『かもめ食堂』は、リラックスしたいときの処方箋 自分が心地よいと思うことを大切に
吉元由美の『ひと・もの・こと』
作詞家でもあり、エッセイストでもある吉元由美さんが、日常に関わる『ひと・もの・こと』を徒然なるままに連載。
たまたま出会った人のちょっとした言動から親友のエピソード、取材などの途中で出会った気になる物から愛用品、そして日常話から気になる時事ニュースなど…さまざまな『ひと・もの・こと』に関するトピックを吉元流でお届けします。
心地よい、を選ぶ
映画『かもめ食堂』が好きで、もう10回以上は観ています。群ようこ原作のこの映画は、フィンランドのヘルシンキの小さな『かもめ食堂』をめぐる人々の物語。
登場人物たちの感情を抑えたやりとりは何とも味があり、リラックスして観られるのが魅力です。小林聡美、もたいまさこらの抑制された演技に不思議に惹きつけられます。

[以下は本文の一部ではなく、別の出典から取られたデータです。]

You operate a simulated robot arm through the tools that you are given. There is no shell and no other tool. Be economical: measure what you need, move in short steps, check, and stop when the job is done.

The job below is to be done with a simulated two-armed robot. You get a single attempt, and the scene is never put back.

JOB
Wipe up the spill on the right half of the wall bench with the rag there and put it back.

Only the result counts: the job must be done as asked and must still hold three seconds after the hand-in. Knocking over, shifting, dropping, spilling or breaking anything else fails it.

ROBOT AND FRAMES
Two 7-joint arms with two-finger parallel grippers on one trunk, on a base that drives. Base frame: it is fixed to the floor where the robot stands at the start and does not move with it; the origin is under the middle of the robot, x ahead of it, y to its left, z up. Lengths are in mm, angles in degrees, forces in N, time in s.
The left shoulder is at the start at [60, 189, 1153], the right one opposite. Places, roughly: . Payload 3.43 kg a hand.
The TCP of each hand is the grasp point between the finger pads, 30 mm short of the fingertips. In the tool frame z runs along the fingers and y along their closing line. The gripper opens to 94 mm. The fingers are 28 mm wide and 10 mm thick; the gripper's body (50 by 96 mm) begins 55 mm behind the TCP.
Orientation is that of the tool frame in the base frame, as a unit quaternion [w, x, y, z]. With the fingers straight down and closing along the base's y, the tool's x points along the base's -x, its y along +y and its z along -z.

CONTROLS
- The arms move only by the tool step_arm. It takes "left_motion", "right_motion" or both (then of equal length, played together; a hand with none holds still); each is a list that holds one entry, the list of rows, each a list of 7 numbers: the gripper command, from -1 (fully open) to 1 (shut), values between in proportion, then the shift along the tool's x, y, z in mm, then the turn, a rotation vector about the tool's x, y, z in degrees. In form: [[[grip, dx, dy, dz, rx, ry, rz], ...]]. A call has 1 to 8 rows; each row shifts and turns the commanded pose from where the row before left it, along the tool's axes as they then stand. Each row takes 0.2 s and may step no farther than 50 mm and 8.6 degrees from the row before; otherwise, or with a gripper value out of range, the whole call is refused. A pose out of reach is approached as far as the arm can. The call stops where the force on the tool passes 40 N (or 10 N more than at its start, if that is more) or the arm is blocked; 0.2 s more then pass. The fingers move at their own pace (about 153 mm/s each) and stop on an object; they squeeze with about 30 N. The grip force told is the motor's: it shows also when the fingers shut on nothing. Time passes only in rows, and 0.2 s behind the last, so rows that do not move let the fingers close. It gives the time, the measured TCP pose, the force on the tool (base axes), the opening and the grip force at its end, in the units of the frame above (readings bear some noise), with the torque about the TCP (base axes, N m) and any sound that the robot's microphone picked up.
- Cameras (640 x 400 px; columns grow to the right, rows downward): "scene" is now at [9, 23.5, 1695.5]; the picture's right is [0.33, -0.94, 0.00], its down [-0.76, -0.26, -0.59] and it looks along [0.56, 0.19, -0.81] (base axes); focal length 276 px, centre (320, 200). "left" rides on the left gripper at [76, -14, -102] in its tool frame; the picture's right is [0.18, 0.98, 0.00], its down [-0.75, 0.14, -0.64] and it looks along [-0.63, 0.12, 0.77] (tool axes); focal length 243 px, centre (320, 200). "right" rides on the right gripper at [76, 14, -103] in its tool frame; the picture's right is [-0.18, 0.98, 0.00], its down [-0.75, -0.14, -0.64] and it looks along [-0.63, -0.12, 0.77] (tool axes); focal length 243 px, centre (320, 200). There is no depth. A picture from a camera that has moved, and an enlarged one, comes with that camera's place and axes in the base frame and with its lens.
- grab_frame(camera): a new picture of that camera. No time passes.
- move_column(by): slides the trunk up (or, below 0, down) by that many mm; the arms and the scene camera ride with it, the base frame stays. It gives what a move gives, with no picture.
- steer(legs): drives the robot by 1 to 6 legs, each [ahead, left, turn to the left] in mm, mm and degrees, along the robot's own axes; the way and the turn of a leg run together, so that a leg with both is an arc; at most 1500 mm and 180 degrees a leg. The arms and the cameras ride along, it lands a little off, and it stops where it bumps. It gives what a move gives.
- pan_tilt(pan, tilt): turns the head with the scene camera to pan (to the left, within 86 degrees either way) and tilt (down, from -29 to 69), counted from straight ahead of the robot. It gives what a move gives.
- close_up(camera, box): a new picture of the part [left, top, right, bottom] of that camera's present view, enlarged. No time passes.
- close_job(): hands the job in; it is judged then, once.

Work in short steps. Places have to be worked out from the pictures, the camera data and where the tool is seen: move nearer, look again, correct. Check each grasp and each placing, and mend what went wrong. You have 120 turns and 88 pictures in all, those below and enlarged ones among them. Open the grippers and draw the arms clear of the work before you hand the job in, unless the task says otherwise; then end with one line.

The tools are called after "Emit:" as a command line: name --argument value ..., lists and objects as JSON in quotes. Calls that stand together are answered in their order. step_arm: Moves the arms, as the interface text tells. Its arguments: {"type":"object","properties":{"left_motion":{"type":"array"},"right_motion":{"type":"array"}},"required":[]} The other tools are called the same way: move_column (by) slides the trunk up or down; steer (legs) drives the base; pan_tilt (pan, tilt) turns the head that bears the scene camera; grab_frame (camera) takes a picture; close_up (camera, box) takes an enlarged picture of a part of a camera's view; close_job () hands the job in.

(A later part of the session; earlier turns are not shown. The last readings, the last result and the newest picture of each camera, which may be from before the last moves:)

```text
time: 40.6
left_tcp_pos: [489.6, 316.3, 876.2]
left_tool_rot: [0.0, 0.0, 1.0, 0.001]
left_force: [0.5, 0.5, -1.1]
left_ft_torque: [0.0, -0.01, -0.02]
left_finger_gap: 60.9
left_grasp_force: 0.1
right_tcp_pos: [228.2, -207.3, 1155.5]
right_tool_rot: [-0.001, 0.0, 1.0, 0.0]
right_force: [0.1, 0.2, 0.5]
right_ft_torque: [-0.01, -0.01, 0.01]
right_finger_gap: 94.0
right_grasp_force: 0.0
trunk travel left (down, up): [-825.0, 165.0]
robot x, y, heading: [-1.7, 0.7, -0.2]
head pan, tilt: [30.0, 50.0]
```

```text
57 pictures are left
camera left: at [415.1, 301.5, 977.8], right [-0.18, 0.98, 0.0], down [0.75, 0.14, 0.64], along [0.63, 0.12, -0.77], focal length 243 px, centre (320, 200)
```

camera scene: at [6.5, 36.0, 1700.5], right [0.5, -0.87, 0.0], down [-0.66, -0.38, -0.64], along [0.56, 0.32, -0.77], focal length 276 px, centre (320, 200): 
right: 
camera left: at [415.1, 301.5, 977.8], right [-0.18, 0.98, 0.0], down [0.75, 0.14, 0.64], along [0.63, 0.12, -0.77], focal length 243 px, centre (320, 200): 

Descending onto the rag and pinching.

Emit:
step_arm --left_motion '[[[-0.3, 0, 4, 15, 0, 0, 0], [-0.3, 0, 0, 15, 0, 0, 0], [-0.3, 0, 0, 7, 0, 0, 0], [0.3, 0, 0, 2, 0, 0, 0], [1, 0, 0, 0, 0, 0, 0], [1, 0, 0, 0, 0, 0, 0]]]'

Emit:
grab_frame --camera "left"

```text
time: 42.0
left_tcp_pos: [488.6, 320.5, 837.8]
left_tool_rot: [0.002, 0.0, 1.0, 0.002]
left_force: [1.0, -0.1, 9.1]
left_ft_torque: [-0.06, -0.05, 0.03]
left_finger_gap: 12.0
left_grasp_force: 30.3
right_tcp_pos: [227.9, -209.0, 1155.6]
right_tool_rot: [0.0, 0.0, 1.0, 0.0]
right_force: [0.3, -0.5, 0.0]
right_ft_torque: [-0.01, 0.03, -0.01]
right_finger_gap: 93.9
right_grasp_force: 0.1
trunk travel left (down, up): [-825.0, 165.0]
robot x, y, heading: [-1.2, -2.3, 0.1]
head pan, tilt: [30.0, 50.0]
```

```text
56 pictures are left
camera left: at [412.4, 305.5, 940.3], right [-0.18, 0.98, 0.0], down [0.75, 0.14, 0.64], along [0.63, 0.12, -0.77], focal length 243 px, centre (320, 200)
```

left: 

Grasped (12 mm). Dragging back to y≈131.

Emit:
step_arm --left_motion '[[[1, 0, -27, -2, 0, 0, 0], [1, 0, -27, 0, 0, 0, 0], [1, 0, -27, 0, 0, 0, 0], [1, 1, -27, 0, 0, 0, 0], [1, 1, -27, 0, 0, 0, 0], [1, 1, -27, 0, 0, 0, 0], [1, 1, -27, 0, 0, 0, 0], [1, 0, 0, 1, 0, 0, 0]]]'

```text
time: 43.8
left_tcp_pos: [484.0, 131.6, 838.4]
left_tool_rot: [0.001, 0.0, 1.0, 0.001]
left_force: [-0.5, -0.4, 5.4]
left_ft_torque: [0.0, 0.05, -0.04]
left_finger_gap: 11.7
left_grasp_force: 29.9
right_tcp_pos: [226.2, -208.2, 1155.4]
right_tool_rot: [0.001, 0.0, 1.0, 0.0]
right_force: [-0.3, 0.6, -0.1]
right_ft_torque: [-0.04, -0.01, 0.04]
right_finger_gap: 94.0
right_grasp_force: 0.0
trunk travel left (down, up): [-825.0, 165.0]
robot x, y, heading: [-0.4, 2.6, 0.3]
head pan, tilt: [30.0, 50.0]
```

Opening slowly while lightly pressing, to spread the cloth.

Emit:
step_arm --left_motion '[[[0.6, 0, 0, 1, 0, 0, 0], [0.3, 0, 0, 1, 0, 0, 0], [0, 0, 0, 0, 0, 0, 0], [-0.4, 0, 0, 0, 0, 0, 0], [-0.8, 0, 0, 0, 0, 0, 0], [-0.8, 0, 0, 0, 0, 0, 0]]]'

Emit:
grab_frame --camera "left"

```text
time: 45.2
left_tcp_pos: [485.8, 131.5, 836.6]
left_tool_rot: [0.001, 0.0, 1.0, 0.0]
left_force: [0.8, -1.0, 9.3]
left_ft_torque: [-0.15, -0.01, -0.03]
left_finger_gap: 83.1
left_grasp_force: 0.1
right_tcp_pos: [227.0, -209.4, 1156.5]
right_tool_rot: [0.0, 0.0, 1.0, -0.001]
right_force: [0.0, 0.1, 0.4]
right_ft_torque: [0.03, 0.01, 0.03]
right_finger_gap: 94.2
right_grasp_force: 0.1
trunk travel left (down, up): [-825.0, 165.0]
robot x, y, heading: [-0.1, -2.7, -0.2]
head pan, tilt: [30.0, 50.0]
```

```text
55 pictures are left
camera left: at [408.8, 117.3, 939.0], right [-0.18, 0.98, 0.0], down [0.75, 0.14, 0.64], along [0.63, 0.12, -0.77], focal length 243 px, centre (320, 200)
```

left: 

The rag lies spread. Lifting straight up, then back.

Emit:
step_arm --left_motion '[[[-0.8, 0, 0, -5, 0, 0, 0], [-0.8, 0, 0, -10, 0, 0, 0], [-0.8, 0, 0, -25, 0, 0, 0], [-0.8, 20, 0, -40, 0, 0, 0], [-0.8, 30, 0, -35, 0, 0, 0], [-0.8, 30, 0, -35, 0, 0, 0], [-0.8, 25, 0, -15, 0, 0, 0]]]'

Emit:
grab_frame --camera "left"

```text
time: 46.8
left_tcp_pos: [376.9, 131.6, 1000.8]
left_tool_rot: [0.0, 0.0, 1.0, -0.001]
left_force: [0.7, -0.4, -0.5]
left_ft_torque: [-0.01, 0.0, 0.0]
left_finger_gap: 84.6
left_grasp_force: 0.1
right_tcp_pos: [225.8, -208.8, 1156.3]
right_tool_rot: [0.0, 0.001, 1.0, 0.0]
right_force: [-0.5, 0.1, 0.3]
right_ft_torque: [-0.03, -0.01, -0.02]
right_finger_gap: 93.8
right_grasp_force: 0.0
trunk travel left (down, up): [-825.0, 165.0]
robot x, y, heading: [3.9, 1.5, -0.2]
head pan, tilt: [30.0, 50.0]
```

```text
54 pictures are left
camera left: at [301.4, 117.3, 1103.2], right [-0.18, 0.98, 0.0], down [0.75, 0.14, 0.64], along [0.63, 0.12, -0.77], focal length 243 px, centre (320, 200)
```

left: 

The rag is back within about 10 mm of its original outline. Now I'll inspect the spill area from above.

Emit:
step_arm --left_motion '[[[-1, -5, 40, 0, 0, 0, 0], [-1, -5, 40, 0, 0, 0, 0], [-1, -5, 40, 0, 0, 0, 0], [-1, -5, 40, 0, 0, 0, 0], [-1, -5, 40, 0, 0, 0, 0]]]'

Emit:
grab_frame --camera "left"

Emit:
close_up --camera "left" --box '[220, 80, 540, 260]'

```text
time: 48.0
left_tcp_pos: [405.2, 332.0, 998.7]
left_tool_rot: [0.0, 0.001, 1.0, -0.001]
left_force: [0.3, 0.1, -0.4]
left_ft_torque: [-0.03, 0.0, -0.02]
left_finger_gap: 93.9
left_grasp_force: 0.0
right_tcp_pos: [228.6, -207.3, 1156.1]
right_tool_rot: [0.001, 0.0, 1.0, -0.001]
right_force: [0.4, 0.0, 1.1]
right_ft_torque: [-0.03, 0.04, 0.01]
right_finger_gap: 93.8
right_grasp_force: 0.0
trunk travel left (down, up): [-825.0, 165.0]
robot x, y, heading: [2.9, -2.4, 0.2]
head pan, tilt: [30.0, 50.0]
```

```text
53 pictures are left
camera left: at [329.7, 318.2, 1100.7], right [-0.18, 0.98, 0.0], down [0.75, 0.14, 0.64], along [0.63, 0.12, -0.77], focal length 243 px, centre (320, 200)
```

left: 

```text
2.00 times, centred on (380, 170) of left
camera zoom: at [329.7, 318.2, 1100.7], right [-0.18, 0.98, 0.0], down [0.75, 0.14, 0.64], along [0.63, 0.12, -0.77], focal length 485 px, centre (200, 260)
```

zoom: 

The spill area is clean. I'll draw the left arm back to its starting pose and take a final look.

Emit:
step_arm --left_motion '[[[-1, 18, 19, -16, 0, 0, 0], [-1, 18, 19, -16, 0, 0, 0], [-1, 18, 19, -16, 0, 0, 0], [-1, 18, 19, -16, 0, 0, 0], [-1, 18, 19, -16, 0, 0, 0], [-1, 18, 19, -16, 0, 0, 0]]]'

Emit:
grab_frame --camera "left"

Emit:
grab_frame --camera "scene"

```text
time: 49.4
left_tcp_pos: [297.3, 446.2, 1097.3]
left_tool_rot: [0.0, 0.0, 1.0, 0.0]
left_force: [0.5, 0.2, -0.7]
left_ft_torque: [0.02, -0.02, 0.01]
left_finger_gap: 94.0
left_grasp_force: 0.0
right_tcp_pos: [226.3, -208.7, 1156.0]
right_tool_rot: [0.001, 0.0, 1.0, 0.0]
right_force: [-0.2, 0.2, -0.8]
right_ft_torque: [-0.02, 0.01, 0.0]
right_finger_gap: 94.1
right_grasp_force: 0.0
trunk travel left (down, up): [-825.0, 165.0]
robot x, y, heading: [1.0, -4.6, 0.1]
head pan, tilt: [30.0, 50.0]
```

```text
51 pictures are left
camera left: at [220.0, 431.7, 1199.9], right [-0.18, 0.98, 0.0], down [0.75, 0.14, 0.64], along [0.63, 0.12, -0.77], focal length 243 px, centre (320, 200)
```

癖になると言っていいかもしれません。取り立てて物語のアップダウンはないのに、また観たくなる、奇妙で平和なムードのある映画です。
はらはらしたり、シリアスな物語に疲れてしまうようになりました。体のどこかに力が入ってしまうのか、観終わるとぐったり。
新しいものを追いかけるのではなく、心地いいことを選んでいく。